Inizia riservando un improbabile encomio per l’allora Consiglio Direttivo dell’Associazione Movimento Forestieri. Si trattava di una Società a carattere nazionale, poi divenuta Pro Italia, che aveva lo scopo di accrescere e facilitare l’affluenza dei turisti. Il nostro Oleandro nell’articolo titolato “La protezione degli animali e le famose corse berbere”, teme però che l’impegno in favore dei cavalli (nella fattispecie erano quelli di città utilizzati dai cocchieri) era dovuto solo all’esigenza di “… farci apparire soltanto persone civili davanti ai forestieri ...”. Si salvava cioè solo “l’apparenza” (dice sempre Oleandro) mentre nulla veniva fatto “per evitare che laddove i forestieri non vanno” si ripetessero sovente “delle vere manifestazioni di brutale inciviltà“. Il riferimento era “alle famose corse di cavalli liberi che ogni domenica hanno luogo nelle borgate prossime alla città …“. La meraviglia di Oleandro era per le autorità accusate di permettere quello che definisce “uno spettacolo tanto barbaro quanto periocolo” tanto da produrre “scene addirittura selvagge“. L’occasione per la polemica viene fornita proprio da una festa religiosa, anche se non viene specificato il nome della borgata.
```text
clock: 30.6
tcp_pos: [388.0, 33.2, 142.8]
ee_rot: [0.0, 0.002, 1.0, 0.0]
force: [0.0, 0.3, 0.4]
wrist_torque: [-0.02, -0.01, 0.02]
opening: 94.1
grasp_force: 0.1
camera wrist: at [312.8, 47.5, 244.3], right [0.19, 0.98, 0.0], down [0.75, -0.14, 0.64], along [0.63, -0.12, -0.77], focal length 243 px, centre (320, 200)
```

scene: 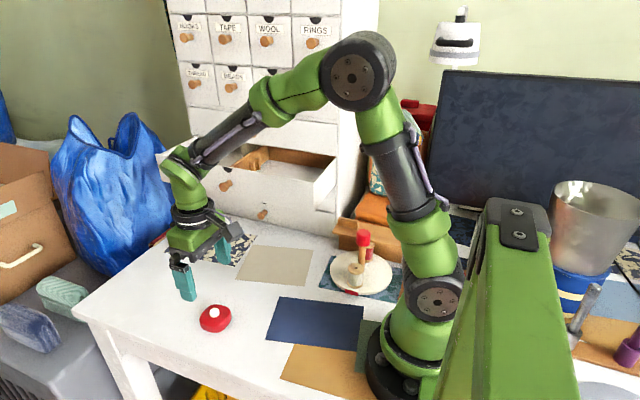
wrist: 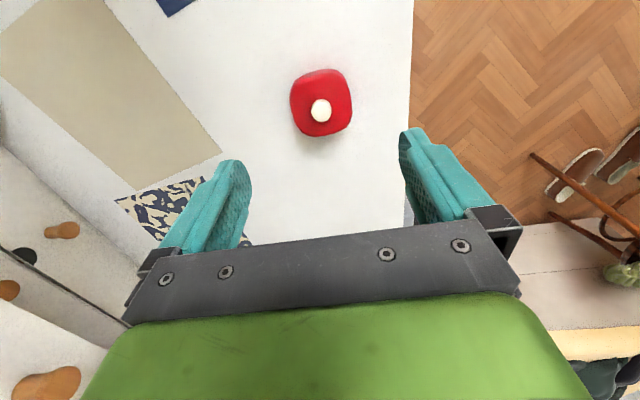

Oleandro se la prende con i colpi di randello dati sia alla schiena che alle zampe dei cavalli. Questi, tra gli urli della folla, finivano avviliti rasentando i muri “quasi a volerli scalare” pur di scappare. Nota polemica contro i tutori dell’Ordine. I “carabinieri“, non sappiamo se volutamente scritti in minuscolo, presenziavano con tanto di pennacchio “in nome della Legge a questo scempio“. Le autorità, scrive Oleandro nell’agosto del 1913, dovevano invece imporre il “divieto di quei barbari spettacoli ...”. Il riferimento era altresì alle frustate che colpivano i cavalli.

Incredible la conclusone della lettera che sembra essere presa da un odierno comunicato di una delle tante associazioni di protezione animale presenti sul territorio.

Si capisce che le autorità locali, specie in prossimità delle lezioni, non possono lasciare scontenti gli elettori, negando loro il permesso dell’incivile spettacolo ….“. “Nulla di male, però, – concludeva Oleandro ricollegandosi all’ironia iniziale dedicata all’Associazione Movimento Forestieri – se di fronte alla lodevole agitazione, l’uomo scettico sorride, nel pieno convincimento che si tende sempre a curare il sintomo per riguardo agli altri e non il male per rispetto di noi stessi”.